[Begin]
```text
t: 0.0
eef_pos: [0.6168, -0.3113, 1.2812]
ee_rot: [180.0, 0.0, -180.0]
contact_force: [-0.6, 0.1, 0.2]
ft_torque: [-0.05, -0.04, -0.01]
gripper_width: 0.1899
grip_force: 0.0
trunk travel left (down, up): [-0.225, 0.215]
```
[End]
**Exercise goal:**
Reproduce the data in full, exactly as presented.

**Task solution:**
```text
t: 0.0
eef_pos: [0.6168, -0.3113, 1.2812]
ee_rot: [180.0, 0.0, -180.0]
contact_force: [-0.6, 0.1, 0.2]
ft_torque: [-0.05, -0.04, -0.01]
gripper_width: 0.1899
grip_force: 0.0
trunk travel left (down, up): [-0.225, 0.215]
```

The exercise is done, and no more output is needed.